Prompt = Copy out all lines that hold "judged".

— begin Collected material —

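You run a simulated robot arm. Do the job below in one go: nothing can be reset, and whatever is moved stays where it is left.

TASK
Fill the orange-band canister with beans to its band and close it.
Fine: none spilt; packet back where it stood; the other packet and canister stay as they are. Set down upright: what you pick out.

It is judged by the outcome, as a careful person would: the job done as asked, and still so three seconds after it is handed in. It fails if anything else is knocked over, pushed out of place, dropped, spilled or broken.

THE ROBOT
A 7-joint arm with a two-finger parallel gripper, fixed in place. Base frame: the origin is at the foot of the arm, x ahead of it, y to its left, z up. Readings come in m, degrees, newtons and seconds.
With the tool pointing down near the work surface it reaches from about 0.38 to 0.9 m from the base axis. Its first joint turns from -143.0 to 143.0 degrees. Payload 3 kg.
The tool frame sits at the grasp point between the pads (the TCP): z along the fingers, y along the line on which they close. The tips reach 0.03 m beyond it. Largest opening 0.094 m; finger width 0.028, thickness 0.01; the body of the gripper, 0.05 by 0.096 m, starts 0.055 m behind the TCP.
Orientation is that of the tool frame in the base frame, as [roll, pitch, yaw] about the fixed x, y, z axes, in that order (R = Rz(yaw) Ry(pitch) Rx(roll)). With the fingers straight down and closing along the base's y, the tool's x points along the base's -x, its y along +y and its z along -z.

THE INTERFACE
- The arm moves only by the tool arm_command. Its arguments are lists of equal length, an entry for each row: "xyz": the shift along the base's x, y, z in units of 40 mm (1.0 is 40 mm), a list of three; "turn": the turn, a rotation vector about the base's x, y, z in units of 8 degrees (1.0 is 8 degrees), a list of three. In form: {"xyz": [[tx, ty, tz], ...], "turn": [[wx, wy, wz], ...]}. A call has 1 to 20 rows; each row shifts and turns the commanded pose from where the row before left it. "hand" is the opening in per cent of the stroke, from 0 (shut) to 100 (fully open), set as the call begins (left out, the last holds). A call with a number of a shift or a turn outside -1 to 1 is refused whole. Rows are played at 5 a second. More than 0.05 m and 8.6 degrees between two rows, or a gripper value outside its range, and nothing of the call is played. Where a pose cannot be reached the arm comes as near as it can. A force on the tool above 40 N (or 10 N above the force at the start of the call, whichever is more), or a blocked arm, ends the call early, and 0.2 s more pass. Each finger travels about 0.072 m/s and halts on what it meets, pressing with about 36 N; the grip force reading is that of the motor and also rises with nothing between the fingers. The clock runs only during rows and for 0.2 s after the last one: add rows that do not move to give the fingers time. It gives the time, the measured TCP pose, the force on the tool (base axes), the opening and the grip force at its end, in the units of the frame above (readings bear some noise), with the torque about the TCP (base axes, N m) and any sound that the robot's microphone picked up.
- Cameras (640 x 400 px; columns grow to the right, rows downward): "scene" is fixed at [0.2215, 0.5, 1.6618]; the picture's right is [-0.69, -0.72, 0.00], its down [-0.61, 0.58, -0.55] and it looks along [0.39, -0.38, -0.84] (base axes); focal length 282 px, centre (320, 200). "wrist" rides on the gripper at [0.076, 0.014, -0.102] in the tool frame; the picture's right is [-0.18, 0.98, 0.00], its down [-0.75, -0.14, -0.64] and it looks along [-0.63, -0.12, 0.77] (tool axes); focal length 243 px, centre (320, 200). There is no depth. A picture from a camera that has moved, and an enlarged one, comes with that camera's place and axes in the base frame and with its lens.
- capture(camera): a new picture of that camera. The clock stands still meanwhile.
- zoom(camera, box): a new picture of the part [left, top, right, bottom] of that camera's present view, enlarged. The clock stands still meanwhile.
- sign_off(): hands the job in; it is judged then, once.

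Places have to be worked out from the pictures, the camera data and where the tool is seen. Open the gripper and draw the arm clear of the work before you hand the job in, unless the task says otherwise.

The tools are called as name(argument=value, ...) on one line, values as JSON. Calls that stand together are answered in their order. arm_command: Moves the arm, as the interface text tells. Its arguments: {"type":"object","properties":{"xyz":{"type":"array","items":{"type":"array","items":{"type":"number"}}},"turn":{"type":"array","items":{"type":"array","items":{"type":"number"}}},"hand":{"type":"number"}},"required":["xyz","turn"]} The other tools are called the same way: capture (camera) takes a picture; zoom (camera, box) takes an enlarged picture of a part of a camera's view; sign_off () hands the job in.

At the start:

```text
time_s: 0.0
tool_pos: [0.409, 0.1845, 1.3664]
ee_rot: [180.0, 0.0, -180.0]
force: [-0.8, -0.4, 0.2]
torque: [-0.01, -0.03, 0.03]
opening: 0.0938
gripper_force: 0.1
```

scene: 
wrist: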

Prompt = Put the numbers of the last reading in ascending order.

— end Collected material —

In response =
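It is judged by the outcome, as a careful person would: the job done as asked, and still so three seconds after it is handed in. It fails if anything else is knocked over, pushed out of place, dropped, spilled or broken.
- sign_off(): hands the job in; it is judged then, once.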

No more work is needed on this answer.